* Stated exercise 1 *
From the entries below, reproduce exactly the line containing "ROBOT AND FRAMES", the line containing "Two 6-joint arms", and every line in between, with nothing added.

* Document *
☆ ☆ ☆
There's some more stuff sticking out the side of the house. Oh, I discovered that those insulated copper pipes are not for condensation. Well, they're not for the traditional kind; those will go out to the condensers for the central air conditioning.



 


Backyard hose bib.



 


I don't think the door was painted before.



 


Got stuff sticking out over here, too.



 


Like this. I have no idea what this is for.



 


Water coming in and another hose bib. Not sure what the black and blue wires are, and the wire coil at the top is of course still power entering the house.



 


This here is something interesting. Texas is generally a warm place, and that means critters. Nobody likes filling their house with dangerous chemicals, plus it's inconvenient.

This a new thing that some builders are doing to avoid that hassle. This thing here is the access point to a pesticide distribution system. From here, the pest control company can inject whatever critter killer is necessary. It gets distributed throughout the house via a network of these little tubes. The best part? It all stays inside the walls. There's no need to spray the living areas or drill into the walls or anything like that. Of course, this house is going to be a lot more tightly sealed than the house we live in now, so hopefully, there will be less need, but if and when, this'll keep it convenient and precisely targetted.



 


I asked them to set aside any big rocks they found for landscaping purposes. They're obliging.



 


Here's the pest control tubing coming in.



 


We con-du-it, yes we con. Ok, so I don't much trust wireless networking. Wired is much more secure, not to mention a lot faster. But which wired? And where? As I've mentioned a number of times, we plan on living in this house for a long time. 20 years ago, nobody would have foreseen wiring a house for Ethernet. Doing that kind of thing after the fact is a big pain.

In anticipation of that, I've had them install numerous runs of conduit. They go from a low access point up to an accessible area in the attic. Then I can run whatever wires (low-voltage) I want to back to the structured wiring panel. I figure if it saves me just 2 rewiring jobs, it'll have been worth it.



 


There it goes into the attic.



 


Notice all the caulking in the seams. This builder constructs all their houses according to the Energy Star standards, which, among other things, means making sure the house has as few air leaks as possible. Throughout the house, they have sealed all the cracks and joints between exterior structural members, as well as filling in around any wires, plumbing, and ducting penetrating the exterior walls or ceilings.



 

 


Conduit in the front study.



 


There's a whole lot going on over the utility room. Note all the sealant. Those metal plates are there in case I get reckless with a hammer; they're there to prevent accidental penetration of electrical wires or plumbing. I have no idea how they decide where to put them.



 


The white wires are for the security system.



 


Connectors for the washing machine. Also more stupid homeowner plates.



 


Oh, I think I'm figuring out the system. They do it where these things intersect with the framing, figuring that I'd be most likely to nail or screw into the studs.
☆ ☆ ☆
* Dataset entries *
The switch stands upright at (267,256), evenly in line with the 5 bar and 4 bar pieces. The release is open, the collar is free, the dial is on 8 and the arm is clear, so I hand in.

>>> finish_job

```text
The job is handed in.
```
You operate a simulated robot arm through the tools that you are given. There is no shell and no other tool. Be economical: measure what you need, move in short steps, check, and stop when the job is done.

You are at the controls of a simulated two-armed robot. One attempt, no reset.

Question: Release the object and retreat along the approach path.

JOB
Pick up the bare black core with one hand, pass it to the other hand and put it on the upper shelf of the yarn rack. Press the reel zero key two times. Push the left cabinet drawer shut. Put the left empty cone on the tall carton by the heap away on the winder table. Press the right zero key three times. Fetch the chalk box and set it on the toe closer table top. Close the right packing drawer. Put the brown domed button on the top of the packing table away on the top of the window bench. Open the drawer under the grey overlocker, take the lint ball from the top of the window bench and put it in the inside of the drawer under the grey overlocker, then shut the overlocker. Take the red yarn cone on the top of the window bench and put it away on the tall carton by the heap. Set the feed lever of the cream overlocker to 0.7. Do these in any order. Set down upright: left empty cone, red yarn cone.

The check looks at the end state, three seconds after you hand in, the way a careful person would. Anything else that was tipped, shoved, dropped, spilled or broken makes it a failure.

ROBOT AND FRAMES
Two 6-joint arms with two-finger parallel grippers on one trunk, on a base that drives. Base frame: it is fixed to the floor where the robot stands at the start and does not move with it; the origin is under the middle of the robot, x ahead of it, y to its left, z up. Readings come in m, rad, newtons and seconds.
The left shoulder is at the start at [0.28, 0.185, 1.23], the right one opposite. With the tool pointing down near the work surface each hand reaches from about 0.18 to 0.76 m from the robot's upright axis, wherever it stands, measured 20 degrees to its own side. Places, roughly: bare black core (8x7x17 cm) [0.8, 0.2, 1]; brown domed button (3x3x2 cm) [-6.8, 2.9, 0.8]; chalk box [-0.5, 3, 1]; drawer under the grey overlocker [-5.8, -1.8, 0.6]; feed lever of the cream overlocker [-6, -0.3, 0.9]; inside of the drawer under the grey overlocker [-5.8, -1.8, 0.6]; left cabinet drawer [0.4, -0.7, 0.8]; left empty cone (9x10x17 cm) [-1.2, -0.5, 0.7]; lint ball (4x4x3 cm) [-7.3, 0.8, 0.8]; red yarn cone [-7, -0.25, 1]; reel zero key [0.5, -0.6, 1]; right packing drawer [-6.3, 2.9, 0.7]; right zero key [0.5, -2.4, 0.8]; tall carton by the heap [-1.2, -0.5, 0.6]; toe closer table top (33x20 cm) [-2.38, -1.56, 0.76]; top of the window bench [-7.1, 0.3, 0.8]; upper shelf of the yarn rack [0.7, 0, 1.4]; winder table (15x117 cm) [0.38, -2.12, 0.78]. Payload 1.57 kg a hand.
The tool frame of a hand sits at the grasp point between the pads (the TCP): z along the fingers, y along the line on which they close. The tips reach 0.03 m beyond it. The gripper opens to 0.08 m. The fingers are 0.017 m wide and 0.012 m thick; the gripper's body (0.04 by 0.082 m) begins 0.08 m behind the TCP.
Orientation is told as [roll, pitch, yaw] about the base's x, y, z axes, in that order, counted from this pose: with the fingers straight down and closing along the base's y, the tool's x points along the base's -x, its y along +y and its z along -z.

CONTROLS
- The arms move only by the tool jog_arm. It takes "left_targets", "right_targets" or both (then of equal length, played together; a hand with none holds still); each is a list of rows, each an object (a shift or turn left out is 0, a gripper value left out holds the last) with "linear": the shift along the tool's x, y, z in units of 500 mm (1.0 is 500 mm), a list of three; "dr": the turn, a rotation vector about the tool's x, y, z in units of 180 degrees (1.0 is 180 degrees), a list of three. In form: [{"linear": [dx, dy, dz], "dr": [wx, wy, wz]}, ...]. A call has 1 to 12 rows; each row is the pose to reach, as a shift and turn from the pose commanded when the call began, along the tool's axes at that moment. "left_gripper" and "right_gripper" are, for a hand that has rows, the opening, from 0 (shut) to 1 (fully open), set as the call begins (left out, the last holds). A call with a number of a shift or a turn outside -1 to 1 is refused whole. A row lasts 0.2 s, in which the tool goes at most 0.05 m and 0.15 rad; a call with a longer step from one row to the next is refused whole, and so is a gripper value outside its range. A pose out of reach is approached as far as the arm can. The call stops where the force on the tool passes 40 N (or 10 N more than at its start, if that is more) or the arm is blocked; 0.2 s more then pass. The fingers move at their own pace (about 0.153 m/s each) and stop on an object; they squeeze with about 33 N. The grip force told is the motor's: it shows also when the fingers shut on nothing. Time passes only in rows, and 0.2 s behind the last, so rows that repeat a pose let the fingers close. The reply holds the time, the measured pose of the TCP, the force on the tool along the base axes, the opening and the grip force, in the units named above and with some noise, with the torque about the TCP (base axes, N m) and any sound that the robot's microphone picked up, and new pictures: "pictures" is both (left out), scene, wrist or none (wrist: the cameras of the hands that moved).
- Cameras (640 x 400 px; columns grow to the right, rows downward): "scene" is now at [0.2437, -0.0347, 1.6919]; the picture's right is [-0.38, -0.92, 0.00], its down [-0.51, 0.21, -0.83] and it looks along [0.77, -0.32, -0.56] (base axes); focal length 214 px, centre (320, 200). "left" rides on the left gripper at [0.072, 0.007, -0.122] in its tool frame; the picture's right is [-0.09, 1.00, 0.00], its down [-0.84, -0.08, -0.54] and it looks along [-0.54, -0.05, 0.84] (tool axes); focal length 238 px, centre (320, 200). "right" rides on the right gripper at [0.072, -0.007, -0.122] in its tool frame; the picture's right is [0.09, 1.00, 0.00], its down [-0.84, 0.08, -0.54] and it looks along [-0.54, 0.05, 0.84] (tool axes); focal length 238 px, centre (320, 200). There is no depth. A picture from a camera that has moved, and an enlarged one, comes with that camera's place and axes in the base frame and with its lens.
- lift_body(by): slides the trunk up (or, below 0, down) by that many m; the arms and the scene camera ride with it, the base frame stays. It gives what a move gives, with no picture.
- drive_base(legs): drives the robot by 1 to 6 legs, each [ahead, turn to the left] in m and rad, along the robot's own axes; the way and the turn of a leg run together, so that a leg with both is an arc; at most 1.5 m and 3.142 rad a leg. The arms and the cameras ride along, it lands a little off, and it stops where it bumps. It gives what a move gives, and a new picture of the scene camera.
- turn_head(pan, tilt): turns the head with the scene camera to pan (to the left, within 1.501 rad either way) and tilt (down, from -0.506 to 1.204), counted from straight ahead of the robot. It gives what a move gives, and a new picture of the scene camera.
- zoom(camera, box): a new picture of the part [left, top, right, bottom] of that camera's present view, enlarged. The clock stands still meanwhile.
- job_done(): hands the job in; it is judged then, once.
☆ ☆ ☆
* Stated exercise 2 *
Write out the document from "This a new thing" to "and precisely targetted.", both included.

* Task response 1 *
ROBOT AND FRAMES
Two 6-joint arms with two-finger parallel grippers on one trunk, on a base that drives. Base frame: it is fixed to the floor where the robot stands at the start and does not move with it; the origin is under the middle of the robot, x ahead of it, y to its left, z up. Readings come in m, rad, newtons and seconds.

* Task response 2 *
This a new thing that some builders are doing to avoid that hassle. This thing here is the access point to a pesticide distribution system. From here, the pest control company can inject whatever critter killer is necessary. It gets distributed throughout the house via a network of these little tubes. The best part? It all stays inside the walls. There's no need to spray the living areas or drill into the walls or anything like that. Of course, this house is going to be a lot more tightly sealed than the house we live in now, so hopefully, there will be less need, but if and when, this'll keep it convenient and precisely targetted.